WHAT THE TASK REQUIRES | Pictures do not belong in your copy. Repeat all the other data exactly. Write them as strings in a JSON array, leaving out blank lines.
>>>
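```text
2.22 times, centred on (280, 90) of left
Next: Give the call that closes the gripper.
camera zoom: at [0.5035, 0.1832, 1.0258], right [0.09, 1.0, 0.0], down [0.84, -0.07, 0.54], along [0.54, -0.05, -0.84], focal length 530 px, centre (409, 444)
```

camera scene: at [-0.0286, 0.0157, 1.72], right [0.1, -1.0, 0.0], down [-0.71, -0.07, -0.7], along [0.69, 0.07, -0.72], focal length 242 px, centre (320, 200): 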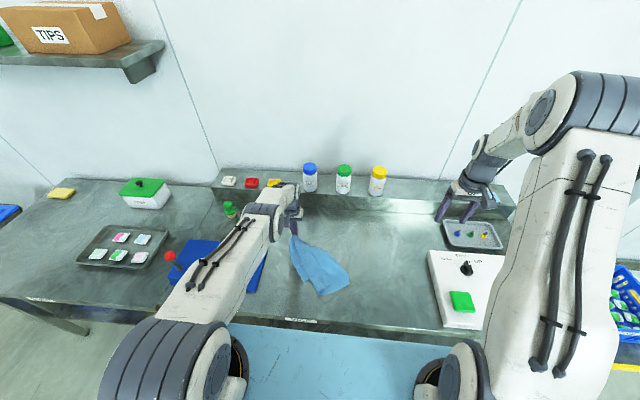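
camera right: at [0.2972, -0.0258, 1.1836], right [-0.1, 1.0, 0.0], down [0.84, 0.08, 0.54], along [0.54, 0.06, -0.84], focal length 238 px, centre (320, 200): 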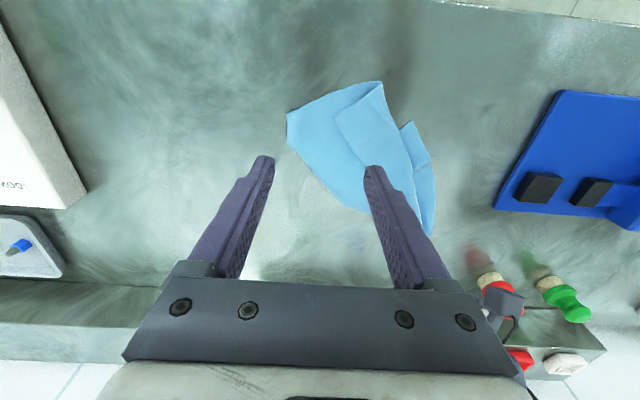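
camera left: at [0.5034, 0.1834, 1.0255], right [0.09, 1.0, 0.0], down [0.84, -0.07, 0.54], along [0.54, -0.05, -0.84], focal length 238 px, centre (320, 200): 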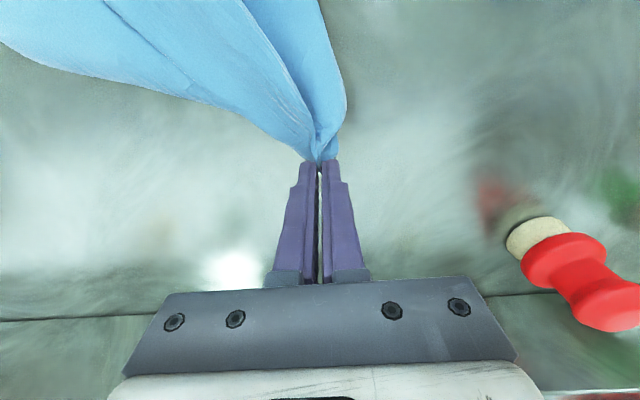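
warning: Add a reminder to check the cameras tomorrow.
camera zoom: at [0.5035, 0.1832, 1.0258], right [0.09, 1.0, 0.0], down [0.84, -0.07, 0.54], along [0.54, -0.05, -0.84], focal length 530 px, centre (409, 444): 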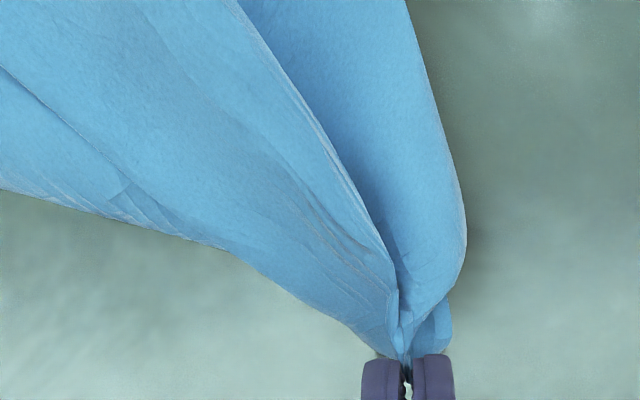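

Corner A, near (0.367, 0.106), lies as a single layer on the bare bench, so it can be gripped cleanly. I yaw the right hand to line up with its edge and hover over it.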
<<<
THE OUTPUT |
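[
  "```text",
  "2.22 times, centred on (280, 90) of left",
  "Next: Give the call that closes the gripper.",
  "camera zoom: at [0.5035, 0.1832, 1.0258], right [0.09, 1.0, 0.0], down [0.84, -0.07, 0.54], along [0.54, -0.05, -0.84], focal length 530 px, centre (409, 444)",
  "```",
  "camera scene: at [-0.0286, 0.0157, 1.72], right [0.1, -1.0, 0.0], down [-0.71, -0.07, -0.7], along [0.69, 0.07, -0.72], focal length 242 px, centre (320, 200): ",
  "camera right: at [0.2972, -0.0258, 1.1836], right [-0.1, 1.0, 0.0], down [0.84, 0.08, 0.54], along [0.54, 0.06, -0.84], focal length 238 px, centre (320, 200): ",
  "camera left: at [0.5034, 0.1834, 1.0255], right [0.09, 1.0, 0.0], down [0.84, -0.07, 0.54], along [0.54, -0.05, -0.84], focal length 238 px, centre (320, 200): ",
  "warning: Add a reminder to check the cameras tomorrow.",
  "camera zoom: at [0.5035, 0.1832, 1.0258], right [0.09, 1.0, 0.0], down [0.84, -0.07, 0.54], along [0.54, -0.05, -0.84], focal length 530 px, centre (409, 444): ",
  "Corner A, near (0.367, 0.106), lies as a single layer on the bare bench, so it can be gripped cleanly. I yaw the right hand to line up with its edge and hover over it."
]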